▸ **Problem requirements**: Reproduce all lines of the listing below in which the word "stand" occurs.

▸ **Given data**:
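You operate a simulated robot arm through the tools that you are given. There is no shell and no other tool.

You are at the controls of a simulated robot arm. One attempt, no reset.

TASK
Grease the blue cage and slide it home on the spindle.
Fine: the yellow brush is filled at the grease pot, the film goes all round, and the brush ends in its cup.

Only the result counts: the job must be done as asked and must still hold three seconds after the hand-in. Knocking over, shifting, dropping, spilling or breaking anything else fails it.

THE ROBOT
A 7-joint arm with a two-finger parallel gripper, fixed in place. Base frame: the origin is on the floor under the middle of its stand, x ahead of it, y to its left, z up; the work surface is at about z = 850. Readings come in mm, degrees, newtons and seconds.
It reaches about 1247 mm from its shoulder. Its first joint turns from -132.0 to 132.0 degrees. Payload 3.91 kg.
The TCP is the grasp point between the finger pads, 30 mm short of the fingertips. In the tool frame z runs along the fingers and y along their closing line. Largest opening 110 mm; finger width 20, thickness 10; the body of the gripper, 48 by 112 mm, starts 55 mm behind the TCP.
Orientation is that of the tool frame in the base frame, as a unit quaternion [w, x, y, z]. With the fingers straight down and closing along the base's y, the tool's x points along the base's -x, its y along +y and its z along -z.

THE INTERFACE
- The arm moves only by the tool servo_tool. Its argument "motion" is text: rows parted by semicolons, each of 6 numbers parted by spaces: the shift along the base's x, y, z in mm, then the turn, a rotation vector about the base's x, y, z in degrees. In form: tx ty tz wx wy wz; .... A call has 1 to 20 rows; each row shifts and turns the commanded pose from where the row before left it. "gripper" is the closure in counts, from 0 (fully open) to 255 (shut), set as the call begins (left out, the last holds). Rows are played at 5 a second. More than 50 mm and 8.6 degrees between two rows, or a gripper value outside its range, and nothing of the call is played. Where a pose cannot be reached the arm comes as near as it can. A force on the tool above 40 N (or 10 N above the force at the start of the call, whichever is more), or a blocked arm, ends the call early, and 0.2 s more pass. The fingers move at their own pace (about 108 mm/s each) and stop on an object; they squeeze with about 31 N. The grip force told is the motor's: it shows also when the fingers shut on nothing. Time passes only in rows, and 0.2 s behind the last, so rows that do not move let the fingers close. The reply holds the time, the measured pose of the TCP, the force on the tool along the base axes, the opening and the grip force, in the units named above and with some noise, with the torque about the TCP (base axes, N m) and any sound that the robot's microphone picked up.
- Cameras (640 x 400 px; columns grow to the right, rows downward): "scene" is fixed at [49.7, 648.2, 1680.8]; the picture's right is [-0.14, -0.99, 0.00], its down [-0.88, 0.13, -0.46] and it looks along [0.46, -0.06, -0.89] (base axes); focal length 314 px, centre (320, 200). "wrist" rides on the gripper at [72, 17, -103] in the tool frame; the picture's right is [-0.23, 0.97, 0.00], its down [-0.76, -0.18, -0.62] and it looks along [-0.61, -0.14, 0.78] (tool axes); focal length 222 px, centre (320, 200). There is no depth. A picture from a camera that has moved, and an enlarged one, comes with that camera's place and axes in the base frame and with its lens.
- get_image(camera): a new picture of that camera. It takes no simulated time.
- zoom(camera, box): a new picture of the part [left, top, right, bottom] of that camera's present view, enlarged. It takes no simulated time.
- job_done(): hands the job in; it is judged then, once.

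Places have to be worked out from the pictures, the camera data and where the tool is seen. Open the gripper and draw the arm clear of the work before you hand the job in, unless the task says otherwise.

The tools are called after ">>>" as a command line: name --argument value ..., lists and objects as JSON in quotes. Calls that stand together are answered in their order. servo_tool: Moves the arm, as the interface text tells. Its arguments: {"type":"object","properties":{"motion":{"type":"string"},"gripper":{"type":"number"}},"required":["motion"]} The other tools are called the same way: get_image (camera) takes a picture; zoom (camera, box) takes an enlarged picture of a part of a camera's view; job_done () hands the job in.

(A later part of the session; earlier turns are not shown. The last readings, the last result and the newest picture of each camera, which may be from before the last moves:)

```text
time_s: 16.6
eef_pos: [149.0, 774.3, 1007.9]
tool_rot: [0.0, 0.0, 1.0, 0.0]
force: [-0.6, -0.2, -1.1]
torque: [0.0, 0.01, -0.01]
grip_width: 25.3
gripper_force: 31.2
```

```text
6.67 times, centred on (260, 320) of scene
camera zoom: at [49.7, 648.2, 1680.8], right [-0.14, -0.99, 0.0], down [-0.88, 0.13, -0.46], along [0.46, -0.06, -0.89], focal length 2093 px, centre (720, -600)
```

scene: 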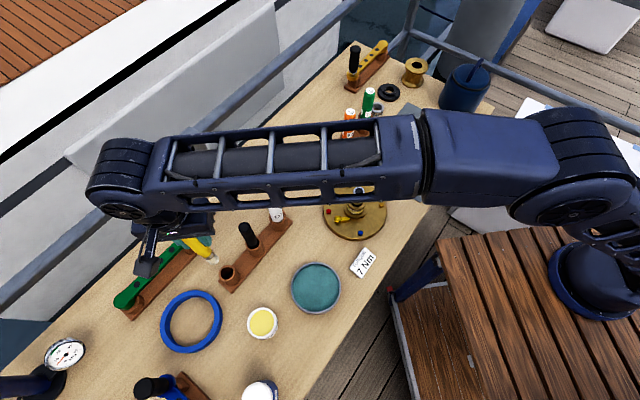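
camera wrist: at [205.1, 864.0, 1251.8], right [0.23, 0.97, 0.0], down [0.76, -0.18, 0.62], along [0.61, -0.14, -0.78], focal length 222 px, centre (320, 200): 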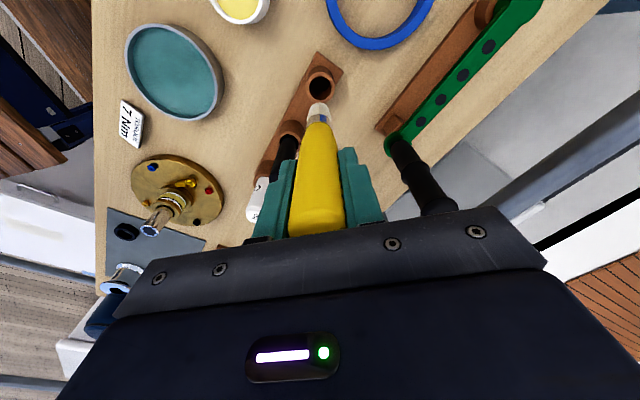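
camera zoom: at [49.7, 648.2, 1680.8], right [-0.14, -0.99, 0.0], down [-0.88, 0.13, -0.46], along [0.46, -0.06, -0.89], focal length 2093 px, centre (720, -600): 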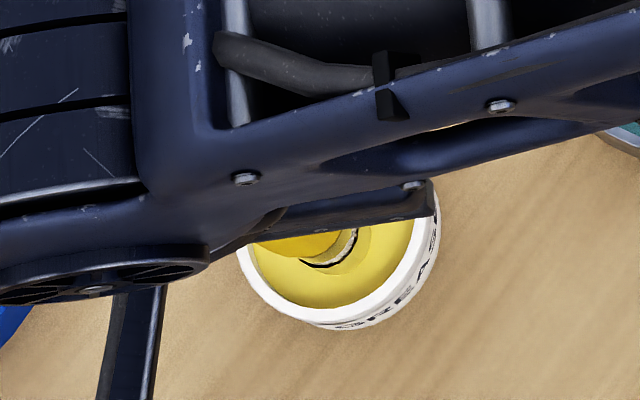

▸ **Output of the task**:
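A 7-joint arm with a two-finger parallel gripper, fixed in place. Base frame: the origin is on the floor under the middle of its stand, x ahead of it, y to its left, z up; the work surface is at about z = 850. Readings come in mm, degrees, newtons and seconds.
The tools are called after ">>>" as a command line: name --argument value ..., lists and objects as JSON in quotes. Calls that stand together are answered in their order. servo_tool: Moves the arm, as the interface text tells. Its arguments: {"type":"object","properties":{"motion":{"type":"string"},"gripper":{"type":"number"}},"required":["motion"]} The other tools are called the same way: get_image (camera) takes a picture; zoom (camera, box) takes an enlarged picture of a part of a camera's view; job_done () hands the job in.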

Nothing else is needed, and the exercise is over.